_EXTRACT TO READ_
Cuz, like, the thing Amazon does? It's a pretty amazing thing, when you think about it. You have two choices: (1) you can get in your car and go to the store to get something, or (2) you can sit down in your own home in front of a magic but intuitively designed portal that remembers who you are, shows you everything you could want to know about a product, including what other people who bought it thought of it, and then at the click of a button will send you whatever it is cheaper than you could get it if you went out and got it yourself.

At least Amazon isn't, like, say, the banking system—the banking system is totally insane. They invent money, and then they charge you all this money to borrow money, just penalize and penalize and penalize you with interest, and if you can't keep up they'll swallow your house, or your car, or whatever you have, and then they take huge risks with that money/house/car they've sucked out of you until the whole system collapses, and then they just invent more money out of thin air to charge you exorbitantly for, with pretty much no fundamental/final/appropriate repercussions for what they've done to you and everyone, or even much discussion of how fucking weird it is that they just get to make up money when they need it. As far as I understand from reading the paper lately—and I fully admit that sometimes I only half understand, or downright do not understand at all—the banking system is a bureaucracy built out of entities who move paper around and make stuff up.

_DATA BLOCK_
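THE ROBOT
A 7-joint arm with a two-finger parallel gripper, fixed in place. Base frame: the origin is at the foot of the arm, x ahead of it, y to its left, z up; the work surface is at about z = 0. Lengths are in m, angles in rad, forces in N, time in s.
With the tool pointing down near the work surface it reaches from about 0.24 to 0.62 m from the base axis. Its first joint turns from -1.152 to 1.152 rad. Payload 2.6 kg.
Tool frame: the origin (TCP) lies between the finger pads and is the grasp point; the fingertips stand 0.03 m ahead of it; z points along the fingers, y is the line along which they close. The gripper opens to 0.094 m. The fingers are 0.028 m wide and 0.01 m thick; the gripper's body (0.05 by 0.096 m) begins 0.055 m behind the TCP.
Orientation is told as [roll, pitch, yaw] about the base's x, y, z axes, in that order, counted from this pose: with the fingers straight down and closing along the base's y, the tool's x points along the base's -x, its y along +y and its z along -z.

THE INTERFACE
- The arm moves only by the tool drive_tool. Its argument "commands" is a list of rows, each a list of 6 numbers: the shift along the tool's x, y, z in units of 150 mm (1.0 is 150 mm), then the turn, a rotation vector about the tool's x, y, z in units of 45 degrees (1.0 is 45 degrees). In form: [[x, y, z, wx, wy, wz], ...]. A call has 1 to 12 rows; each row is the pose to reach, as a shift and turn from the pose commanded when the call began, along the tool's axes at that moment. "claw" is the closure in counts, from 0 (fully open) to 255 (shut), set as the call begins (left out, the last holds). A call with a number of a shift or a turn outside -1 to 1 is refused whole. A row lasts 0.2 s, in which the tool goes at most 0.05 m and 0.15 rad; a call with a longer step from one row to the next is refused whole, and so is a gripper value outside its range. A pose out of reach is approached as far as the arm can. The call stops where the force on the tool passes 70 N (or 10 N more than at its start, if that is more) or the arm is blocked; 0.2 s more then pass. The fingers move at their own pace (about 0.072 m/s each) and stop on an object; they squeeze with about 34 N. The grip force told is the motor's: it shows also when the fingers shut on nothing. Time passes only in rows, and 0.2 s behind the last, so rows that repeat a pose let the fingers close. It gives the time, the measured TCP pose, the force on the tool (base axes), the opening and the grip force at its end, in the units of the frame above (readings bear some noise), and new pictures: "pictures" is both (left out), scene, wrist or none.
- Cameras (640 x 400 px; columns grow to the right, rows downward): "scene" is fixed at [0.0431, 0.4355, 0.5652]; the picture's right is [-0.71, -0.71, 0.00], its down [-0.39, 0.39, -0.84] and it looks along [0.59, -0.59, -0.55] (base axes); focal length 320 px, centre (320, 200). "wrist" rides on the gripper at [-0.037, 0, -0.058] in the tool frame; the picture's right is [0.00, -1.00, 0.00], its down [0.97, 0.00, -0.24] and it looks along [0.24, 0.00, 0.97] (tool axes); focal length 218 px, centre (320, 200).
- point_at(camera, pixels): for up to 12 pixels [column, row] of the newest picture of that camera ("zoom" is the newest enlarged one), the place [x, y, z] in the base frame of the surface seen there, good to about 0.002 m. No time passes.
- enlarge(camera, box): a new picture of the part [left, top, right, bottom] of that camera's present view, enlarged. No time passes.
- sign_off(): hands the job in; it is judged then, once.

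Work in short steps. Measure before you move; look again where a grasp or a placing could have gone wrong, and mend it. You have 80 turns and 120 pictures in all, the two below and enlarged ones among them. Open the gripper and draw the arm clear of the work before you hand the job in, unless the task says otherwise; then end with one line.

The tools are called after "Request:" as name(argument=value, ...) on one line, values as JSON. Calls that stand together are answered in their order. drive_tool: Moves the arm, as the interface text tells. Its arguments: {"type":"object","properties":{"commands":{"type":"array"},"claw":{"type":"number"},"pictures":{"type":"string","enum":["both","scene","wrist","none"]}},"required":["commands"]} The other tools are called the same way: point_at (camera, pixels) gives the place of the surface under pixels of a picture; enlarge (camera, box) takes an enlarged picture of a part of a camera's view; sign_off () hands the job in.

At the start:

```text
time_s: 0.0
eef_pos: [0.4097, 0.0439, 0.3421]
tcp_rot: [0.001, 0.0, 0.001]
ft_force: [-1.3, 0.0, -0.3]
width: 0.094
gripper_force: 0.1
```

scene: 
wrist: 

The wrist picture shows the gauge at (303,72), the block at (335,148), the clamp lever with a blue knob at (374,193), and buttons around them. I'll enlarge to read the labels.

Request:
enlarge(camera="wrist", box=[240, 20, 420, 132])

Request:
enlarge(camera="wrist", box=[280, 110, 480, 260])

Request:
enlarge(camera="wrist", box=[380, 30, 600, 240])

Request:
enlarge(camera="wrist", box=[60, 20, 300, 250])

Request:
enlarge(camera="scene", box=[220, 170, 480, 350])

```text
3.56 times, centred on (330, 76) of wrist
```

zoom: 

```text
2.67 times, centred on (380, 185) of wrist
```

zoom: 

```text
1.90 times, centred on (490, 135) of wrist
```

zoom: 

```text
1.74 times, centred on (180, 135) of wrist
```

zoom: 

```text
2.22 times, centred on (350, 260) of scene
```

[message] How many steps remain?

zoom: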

_TASK INSTRUCTIONS_
Could you carry on with the extract to read from where it ends?

_OUTPUT OF THE EXERCISE_
At least Amazon does something tangible and good—making a video camera or a vacuum or every book Mary McCarthy ever wrote appear at my door—and makes that process cost me less time and money than it used to. If they were better to their customers, would that make them a better company? Yes. And would that make them more money? Yes, yes it would.

UPDATE/CLARIFICATION: I agree exactly with most of what Sam's saying. I'm just picking on one slight semantical issue because I saw an easy way to get from there to my current rage at the abstract, punish-everyone-else, make-up-new-wisdom-to-reward-the-people-who've-already-been-rewarded banking industry (and like I said, I'm drunk). But Sam writes in an email, "If not for the Twitter splosion, Amazon may have never considered this issue cost-effective to address." That's true, and a more important point than the sideways point I'm making.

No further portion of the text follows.